ネットプリント「MITASASA」のバックナンバー集も掲載されている。笹川さんと三田さんの、トーンの違う個性が交互に入ってくるページ構成など、とくにタイトルと作者名よりまず本文が入ってくる見せ方もあってすごくなにかヒリヒリする感じ。読んでいる自分の両脇を突っ走り加速していく、別々の二本の線。

笹川さんの言葉の組み立て方はなんなのだろう、言葉そのものをここに現そうとする作者がいるような、不思議な一行を眺めていると、言葉それぞれが空虚に存在しながら、それぞれの反射の仕方で色を返したりくゆらしたりしているような感覚が見えるように思う。視覚的で無臭の感じ。日常語、ふだん自分がいる新自由自我階級空気主義空間みたいな世界でめぐる(淀む)言葉と、歌の世界の言葉の、その出会いや関係、境界をとりだして見せているような気もする。連作「ビードロ」は、交換、輪廻、贈答…もっと大きなもの…編集後記に書かれていたこの同人誌の名の由来「パンタ・レイ(万物は流転する)」を読んだとき、流転か、と気付く。

三田さんの小説「空気になった同級生」も、濡れたシャツみたいに自分に貼り付いてくる泣きたさや情けなさの感覚がよくわかる気がして、とてもよかった。

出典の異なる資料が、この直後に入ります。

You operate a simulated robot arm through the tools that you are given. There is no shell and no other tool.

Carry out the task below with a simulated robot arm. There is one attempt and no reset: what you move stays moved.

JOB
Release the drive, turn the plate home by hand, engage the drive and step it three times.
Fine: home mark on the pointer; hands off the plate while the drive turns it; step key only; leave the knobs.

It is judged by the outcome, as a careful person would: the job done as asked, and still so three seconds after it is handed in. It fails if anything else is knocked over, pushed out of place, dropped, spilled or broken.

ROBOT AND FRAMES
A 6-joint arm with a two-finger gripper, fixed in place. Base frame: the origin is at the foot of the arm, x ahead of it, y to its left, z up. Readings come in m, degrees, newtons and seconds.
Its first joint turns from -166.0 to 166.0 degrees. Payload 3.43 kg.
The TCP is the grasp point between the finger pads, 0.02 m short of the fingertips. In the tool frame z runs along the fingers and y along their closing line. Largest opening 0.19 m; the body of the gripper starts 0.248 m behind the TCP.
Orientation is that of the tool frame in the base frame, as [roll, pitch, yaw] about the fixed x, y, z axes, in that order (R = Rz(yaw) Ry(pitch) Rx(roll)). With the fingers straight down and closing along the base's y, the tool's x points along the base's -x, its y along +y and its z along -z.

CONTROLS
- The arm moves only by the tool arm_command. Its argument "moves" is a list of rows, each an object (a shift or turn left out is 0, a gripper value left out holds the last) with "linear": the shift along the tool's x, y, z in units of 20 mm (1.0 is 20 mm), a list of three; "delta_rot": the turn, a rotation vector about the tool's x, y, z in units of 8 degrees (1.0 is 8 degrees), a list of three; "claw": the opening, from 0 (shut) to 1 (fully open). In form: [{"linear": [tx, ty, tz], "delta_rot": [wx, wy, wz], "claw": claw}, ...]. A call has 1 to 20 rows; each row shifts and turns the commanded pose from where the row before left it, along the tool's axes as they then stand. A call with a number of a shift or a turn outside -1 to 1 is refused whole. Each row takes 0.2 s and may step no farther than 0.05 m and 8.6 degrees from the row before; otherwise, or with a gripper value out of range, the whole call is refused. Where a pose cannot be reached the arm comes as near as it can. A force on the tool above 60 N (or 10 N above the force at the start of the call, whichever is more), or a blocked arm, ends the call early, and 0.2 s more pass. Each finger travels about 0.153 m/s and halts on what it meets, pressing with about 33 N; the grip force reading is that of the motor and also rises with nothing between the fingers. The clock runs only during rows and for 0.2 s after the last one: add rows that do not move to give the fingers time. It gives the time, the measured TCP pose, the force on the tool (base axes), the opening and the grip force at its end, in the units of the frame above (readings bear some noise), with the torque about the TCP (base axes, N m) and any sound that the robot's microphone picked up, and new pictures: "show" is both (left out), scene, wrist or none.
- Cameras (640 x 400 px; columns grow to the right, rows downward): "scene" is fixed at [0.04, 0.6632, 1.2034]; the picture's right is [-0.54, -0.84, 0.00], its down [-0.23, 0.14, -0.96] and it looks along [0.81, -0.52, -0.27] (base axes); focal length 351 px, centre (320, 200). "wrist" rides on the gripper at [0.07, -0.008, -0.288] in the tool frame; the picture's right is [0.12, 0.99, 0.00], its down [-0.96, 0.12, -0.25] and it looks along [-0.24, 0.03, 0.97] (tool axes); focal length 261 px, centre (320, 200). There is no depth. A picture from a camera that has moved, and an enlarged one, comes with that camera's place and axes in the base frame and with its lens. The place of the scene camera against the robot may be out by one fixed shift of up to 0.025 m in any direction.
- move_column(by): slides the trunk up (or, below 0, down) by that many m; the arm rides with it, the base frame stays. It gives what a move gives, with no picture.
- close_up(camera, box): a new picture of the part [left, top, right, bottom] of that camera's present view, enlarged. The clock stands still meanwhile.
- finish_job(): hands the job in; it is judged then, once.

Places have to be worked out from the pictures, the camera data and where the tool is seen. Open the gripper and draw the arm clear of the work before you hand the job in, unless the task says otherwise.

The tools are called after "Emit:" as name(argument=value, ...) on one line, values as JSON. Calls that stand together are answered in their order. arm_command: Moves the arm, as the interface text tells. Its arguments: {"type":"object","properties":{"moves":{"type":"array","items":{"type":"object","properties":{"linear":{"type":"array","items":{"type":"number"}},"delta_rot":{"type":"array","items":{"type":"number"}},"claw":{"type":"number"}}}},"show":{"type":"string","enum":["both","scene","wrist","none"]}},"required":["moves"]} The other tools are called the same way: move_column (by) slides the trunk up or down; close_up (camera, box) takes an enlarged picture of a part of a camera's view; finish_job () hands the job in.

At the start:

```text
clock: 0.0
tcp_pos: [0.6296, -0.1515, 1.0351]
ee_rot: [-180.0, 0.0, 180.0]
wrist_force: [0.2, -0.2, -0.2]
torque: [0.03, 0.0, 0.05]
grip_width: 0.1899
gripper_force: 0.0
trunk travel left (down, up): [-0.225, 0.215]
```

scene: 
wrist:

せんねんになりますと言う店員のまえでしずかな千年は経つ

西村曜/ラ(イ)フ


朝焼けの空につやめく観覧車、回ってないの良くて見ている

法橋ひらく/生活


やわらかな羽をいちまいからっぽの庭に置いたらおわってしまう

大橋凛太郎/いっさいの虚構


感情の飛距離を思ふ 雪の上にあかき花びら交じりたる朝

上=へ

有村桔梗/花の名は


明け方のサーカス小屋の静けさがあるだろ俺の名刺の書体

大橋弘/ことばのざらつき、もしくはreminiscence


うつくしい汗があるならその汗をぼくにかかせてほしい土壇場

水沼朔太郎/10日と2時間


たぶん、やまからながれてきたあめが、ごがつのぼくに、さくらのはなを、

多賀盛剛/春


風立てばかぜのひだなすみづの面いつとしもなくゆふやみはきて

面=おも

金川宏/秋庭歌


詩は石松佳さん。自分が入っていたい檻、を思う。季節という檻、言葉という檻、抱きしめる、はらう、わたしの手という檻。